A questo proposito abbiamo chiesto a Marco di parlarci di un corso davvero originale, soprattutto per chi si occupa di formazione digitale: la Scuola di Carta.

“Si tratta di una provocazione per raccontare i miti da sfatare sulla scuola. Il gioco, ispirato alla serie La Casa di carta è quello di un dirigente scolastico che, post lockdown, vieta ai docenti di usare la tecnologia. Loro tuttavia, vogliono continuare a fare didattica innovativa. E allora continuano con carta e penna! Così nasce La Scuola di Carta, un corso di formazione per docenti che, per dimostrare quanto la tecnologia sia solo uno strumento, insegna la didattica innovativa rigorosamente senza usare nulla di elettronico. I tre docenti che l’hanno curato, tra cui Marco Torella, sono fantastici. Ci siamo divertiti molto in questo progetto”.

Per concludere l’intervista Marco ci racconta come si immagina la scuola del futuro e i progetti di WeSchool.
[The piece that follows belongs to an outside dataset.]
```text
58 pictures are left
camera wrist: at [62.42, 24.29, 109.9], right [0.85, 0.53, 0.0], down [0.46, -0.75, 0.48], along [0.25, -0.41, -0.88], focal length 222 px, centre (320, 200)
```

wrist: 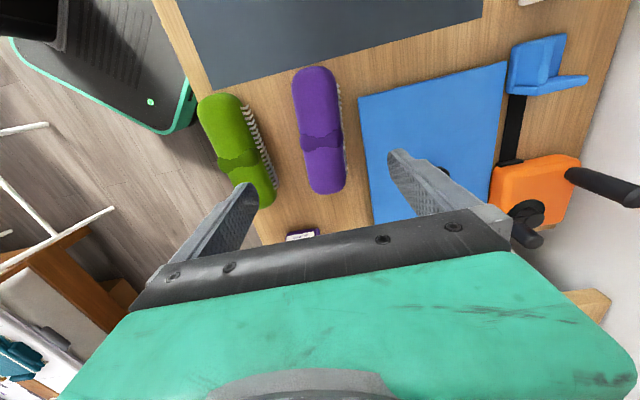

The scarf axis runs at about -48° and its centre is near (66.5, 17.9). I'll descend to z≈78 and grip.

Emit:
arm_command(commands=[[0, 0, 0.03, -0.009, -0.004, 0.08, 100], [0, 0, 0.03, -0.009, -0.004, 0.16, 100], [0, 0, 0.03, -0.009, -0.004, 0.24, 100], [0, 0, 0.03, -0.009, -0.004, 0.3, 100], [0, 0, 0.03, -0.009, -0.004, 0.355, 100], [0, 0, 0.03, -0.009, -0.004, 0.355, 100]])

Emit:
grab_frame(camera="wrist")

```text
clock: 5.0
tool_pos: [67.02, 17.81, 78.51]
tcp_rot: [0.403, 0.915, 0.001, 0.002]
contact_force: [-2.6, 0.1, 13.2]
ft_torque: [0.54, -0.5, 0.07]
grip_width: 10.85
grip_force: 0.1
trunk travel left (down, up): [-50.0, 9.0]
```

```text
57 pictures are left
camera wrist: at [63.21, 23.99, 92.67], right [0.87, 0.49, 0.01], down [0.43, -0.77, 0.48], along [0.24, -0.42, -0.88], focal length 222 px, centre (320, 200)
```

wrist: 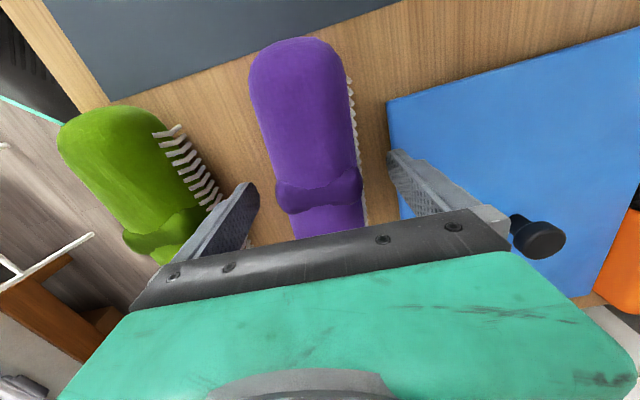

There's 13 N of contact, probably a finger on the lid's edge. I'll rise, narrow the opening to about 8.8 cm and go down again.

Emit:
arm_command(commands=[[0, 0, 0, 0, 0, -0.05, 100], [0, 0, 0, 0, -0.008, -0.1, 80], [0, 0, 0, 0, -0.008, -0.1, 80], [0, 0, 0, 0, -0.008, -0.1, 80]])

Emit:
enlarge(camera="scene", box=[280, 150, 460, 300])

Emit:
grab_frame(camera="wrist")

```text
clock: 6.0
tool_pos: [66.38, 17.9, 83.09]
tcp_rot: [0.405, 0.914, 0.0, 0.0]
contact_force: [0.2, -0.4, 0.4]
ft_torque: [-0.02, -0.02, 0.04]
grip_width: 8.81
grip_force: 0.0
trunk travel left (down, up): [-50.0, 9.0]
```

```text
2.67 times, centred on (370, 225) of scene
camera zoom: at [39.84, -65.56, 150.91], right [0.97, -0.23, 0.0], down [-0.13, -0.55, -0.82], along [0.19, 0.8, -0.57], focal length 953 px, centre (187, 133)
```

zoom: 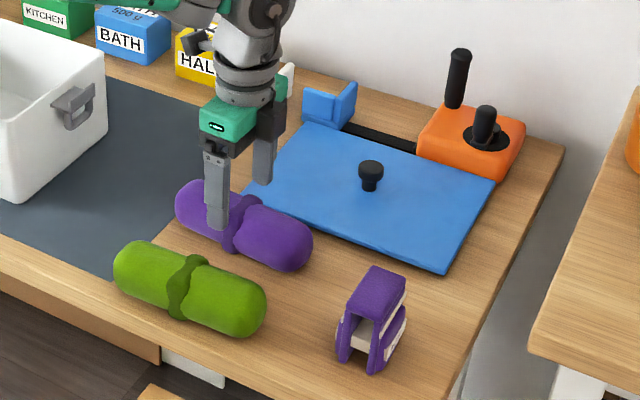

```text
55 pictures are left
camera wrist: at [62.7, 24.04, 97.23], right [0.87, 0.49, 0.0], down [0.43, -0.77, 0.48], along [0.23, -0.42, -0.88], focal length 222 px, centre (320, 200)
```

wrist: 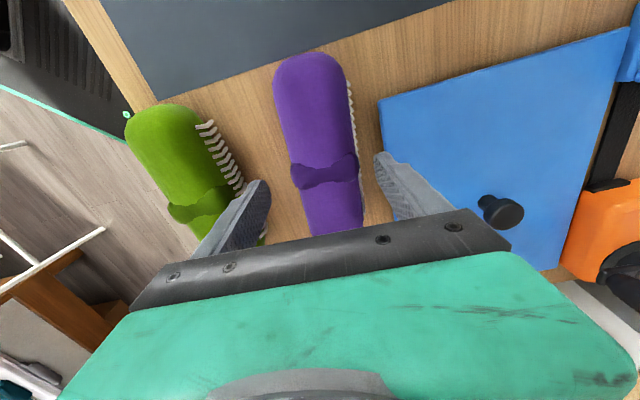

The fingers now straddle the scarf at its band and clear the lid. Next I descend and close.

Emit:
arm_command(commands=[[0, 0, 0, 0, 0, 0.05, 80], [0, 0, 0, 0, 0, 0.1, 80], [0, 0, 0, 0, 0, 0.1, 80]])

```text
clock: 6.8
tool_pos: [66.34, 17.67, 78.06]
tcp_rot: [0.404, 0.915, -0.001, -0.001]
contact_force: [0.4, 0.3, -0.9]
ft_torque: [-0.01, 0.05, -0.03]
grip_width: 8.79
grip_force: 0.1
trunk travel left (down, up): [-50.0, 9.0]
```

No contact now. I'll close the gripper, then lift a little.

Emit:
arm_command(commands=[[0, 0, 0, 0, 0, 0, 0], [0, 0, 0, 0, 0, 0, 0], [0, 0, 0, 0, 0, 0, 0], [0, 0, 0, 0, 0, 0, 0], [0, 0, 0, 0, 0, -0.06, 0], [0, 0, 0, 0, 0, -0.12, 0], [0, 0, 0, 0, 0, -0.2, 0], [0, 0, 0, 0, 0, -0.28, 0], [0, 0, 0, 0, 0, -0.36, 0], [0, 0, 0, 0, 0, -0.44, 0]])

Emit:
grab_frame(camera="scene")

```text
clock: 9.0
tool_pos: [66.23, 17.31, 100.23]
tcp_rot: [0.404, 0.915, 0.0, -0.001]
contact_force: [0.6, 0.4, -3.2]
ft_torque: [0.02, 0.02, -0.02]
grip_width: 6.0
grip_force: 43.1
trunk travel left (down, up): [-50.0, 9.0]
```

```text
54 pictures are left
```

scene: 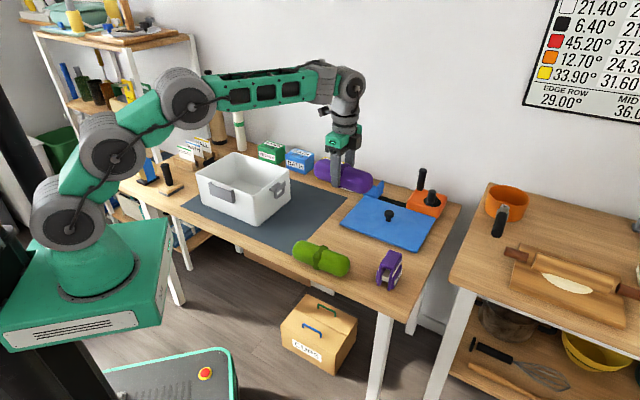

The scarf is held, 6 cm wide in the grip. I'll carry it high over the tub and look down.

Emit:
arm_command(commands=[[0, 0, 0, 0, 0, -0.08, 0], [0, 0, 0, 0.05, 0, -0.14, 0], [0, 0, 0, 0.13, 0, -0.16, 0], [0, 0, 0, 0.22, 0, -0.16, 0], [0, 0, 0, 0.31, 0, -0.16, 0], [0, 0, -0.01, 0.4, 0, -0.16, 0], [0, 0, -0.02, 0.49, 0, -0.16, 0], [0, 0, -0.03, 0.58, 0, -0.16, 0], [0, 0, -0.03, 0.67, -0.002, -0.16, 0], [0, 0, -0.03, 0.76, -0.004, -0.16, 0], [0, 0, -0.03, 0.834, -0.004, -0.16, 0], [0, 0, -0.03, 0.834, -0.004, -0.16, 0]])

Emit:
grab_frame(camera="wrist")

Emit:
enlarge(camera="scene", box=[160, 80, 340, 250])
“Vorrei una scuola che non avesse paura di cambiare per accompagnare ragazze e ragazzi nelle sfide del nuovo millennio, che cambiasse in base a evidenze scientifiche e pedagogiche e non in base a guerre di religione politiche e sindacali. Sogno una scuola che valorizzi e paghi molto di più i suoi docenti”.
Quanto a WeSchool continuerà ad accompagnare la scuola in questo cambiamento, non soltanto formando i docenti e fornendo la tecnologia, ma sempre di più creando un luogo in cui chi vuole insegnare: autori, docenti, editori, esperti, possa incontrare chi vuole imparare, dall’undicenne al sessantenne che lavora in azienda, in modo partecipativo e coinvolgente”.